On a related note: Laura Dern in Marriage Story < ScarJo in Jojo Rabbit.
Hollywood has been serving peak awards season irony this year, and this head-to-head between two Marriage Story co-stars nominated for Best Supporting Actress for different films—with the wrong one continuing to win for an inferior movie—is right in-line with that vibe. Dern is a pretty sure thing, and she was good. But was she that indelible in the role that she’s the only actress out there right now who could play it? Rhetorical, but let’s say it anyway: Nope. So, in my Oscar shocker-that-ain’t-gonna-happen daydreams, ScarJo—who was that indelible in a role that was both unexpected and tailor-made for her—gets to take a walk to the podium for the first time. She has two nominations, for gawd sake. Doesn’t that warrant one very deserving win? I’m prepared for her to get Julianne Moore’d, 2003-style, but hoping she rallies like 2001 Marcia Gay Harden.
Once Upon a Time… was great. Parasite was better.
Immaculate. Original. Stunning. Thrilling. Funny. Devastating. Mind-bending.
There’s only one movie this year that is all of those things and more, and it’s Parasite.
Once Upon a Time… is fantastic; the ending, especially, haunted me after lots of laughs and gasps. It had gravitas and scope, but nothing like what Bong Joon Ho achieved with his film, which would be beyond deserving of it’s history-making win.
Full stop.
(Side note: This scenario could possibly also open the door to the Academy handing a long-overdue Oscar to Pedro Almodovar for Best International Feature Film for his personal, beautiful and brave movie, Pain and Glory, which would be an awesome double-whammy I’d totally be down with.)

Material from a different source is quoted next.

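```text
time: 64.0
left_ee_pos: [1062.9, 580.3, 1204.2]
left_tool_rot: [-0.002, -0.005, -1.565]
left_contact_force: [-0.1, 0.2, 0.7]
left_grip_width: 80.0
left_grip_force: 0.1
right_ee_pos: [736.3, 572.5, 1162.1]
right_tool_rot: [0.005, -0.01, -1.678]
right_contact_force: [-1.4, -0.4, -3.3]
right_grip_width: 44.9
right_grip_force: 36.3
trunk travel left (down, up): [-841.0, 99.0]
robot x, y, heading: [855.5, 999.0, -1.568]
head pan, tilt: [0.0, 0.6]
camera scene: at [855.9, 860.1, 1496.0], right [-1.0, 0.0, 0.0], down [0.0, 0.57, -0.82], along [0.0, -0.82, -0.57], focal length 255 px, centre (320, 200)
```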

1917 was the most surprisingly good movie I saw last year.
A cool and moving film that was a real technical achievement, I didn’t expect to dig a war movie so much, but 1917 got me there. I liked the way it started by dropping you into a moment, literally catapulting the audience through two hours until it hit the credits while taking a bunch of well-executed risks along the way. It’s running about third on my final Best Picture list, and if enough Academy members feel the same, watch out: that preferential ballot could make for an interesting end to the evening.
Love me some Brad, but Sir Anthony was remarkable.
The performances from these former Meet Joe Black co-stars couldn’t be more different, and I get that this year Hollywood has leaned towards applauding masterful displays of raw star charisma-meets-actor’s actor appeal, and I’m mostly fine with it. (See above re: Laura Dern, amiright?) I will be thrilled for Brad to finally get his thespian due (he already has a hunk of gold for producing 12 Years a Slave). But I still can’t get Anthony Hopkins’ portrayal of Pope Benedict XVI out of my head, though. He simply transformed, making a mythic figure of a man flesh-and-blood—a characterization full of both humor and sharp reaction; deeply reflective emotion and self-protecting defenses; sweetness and subtlety. He made me think, laugh, cry and care. That’s what Oscar-winning performances should be made of.
Renée, Renée, Renée… but Charlize really stunned me.
Don’t get it twisted: Renée is everything—and as icon Judy, all the things at once—and she will rightfully win her second Oscar. Really, though, it should be her third, as she was robbed by Nicole Kidman’s fake nose for Best Actress in 2003 for Chicago, but I suppose that’s all a matter of opinion. (I stand by it; don’t @ me.) So, the irony (yup, there’s more!) isn’t lost on me that prosthetics are once again hot on Ms. Zellweger’s heels, this time in the form of Charlize Theron’s entire face as she totally vanishes to become Meghan Kelly in Bombshell. It’s a spectacular performance that’s so on-point it’s almost surreal, and in any other year it would be my hands-down pick to win. But Renée took me over the rainbow, and that’s worth its weight in Oscar gold. Let’s hope, in the end, the Academy feels the same.